Mrs. May has to get past that hurdle just to begin the debate on the future relationship between London and Brussels.
Mrs. May’s deal means the U.K. would leave the EU in March as planned and enter a transition period. During the transition stage, the U.K. and EU would negotiate their future relationship, including trade.
“This is in itself a minefield that will drag on and which people in the U.K. have few, if any, ideas about,” said Mr. Oliver.
President Trump, who has had a prickly relationship at times with the prime minister, did Mrs. May no favors last week by expressing open concern that her deal could leave Britain tied too closely to the EU’s tariff rules to make its own trade deals with other countries such as the United States.
Mrs. May denies this. But even some of Mr. Trump’s fiercest critics in the U.K. acknowledge that he has a point.
The disdain for what Mrs. May has brought back from Brussels extends beyond the halls of power in Westminster. According to polling company YouGov, the majority of Britons, regardless of their political persuasion, say the proposed Brexit deal does not respect the result of the 2016 national referendum, in which British voters narrowly voted to leave the EU.

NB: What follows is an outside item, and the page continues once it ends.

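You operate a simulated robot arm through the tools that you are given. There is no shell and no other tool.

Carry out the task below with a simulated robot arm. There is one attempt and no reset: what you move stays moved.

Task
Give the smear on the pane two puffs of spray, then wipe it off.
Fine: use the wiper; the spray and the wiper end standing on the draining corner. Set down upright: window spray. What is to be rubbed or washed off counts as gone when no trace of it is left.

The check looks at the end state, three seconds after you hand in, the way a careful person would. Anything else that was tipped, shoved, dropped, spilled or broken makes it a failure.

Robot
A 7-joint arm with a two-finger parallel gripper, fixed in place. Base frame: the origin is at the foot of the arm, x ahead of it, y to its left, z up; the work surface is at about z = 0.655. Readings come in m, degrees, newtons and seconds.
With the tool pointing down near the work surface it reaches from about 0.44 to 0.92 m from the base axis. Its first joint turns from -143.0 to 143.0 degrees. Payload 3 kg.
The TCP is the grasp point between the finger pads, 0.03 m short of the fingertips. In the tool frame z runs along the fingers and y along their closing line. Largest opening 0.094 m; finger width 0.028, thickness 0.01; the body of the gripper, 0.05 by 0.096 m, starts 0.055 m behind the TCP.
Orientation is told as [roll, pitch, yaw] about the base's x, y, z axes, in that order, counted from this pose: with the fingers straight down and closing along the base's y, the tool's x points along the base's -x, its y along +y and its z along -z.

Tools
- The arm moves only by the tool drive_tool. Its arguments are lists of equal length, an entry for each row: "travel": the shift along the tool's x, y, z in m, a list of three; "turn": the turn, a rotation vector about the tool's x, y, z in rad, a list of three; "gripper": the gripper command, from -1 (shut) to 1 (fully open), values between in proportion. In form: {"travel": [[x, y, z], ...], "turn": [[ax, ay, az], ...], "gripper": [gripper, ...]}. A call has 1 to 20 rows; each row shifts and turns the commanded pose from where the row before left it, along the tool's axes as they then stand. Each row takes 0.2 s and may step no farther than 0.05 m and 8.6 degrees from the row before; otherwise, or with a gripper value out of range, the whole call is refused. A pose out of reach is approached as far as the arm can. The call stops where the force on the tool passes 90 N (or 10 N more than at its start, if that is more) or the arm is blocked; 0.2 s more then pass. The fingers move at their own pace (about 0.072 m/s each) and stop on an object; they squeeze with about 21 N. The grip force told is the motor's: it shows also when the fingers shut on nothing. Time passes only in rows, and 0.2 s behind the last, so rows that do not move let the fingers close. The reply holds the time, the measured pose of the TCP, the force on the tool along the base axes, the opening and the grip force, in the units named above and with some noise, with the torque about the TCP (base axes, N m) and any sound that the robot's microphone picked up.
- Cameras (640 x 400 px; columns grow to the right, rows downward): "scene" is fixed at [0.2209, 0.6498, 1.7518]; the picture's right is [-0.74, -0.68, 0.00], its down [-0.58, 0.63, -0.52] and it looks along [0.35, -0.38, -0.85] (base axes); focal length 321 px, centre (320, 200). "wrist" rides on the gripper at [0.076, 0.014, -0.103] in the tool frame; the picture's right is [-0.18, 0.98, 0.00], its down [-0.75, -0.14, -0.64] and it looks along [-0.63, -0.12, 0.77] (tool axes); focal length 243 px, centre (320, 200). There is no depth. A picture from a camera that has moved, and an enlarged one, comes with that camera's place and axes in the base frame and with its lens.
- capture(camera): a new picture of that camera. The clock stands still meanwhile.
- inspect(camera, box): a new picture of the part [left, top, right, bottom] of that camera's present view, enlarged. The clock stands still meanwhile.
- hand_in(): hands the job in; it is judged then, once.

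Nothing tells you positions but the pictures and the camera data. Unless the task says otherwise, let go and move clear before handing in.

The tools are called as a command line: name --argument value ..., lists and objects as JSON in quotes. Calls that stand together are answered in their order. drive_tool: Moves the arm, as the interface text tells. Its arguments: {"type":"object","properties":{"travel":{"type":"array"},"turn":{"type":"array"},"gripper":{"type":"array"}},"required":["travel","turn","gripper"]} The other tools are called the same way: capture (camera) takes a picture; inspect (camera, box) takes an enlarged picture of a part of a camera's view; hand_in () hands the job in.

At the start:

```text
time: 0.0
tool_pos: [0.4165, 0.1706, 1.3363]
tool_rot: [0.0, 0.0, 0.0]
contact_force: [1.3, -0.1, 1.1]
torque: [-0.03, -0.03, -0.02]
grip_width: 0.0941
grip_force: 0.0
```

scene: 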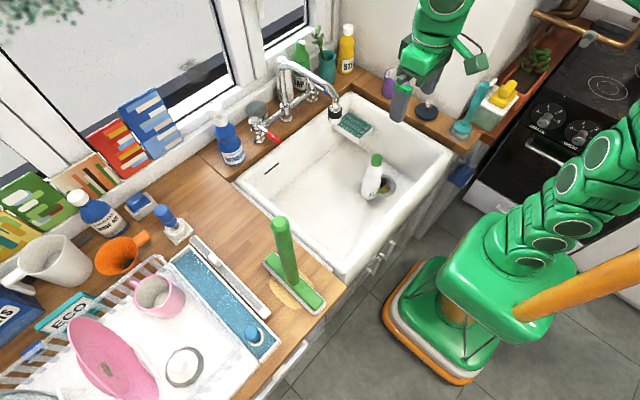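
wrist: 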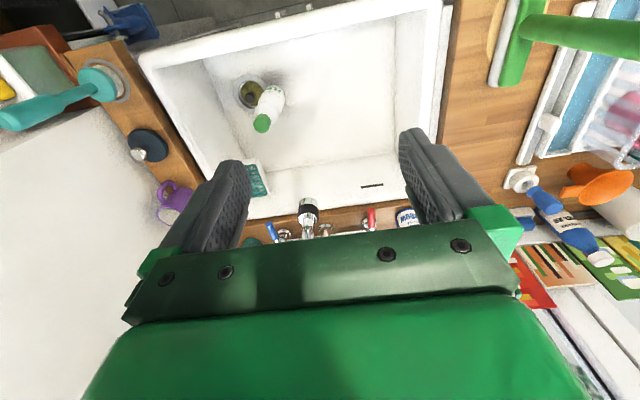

But the deal’s unpopularity across the political spectrum does not necessarily translate into a desire for Mrs. May to resign.
According to the same poll, just 27 percent of Britons think a different Conservative prime minister could achieve a better deal, and just 19 percent think a theoretical Labor prime minister would fare better.
Mrs. May has even earned some grudging respect for her drive to carry on despite the odds and the terrible hand she has been dealt.
“Just because someone is bad, you can’t replace them with nothing,” said Patrick Mason, 40, a software engineer from London. “Show me an alternative Conservative or Labor candidate who could actually slot in and do it instead. There’s no one else.”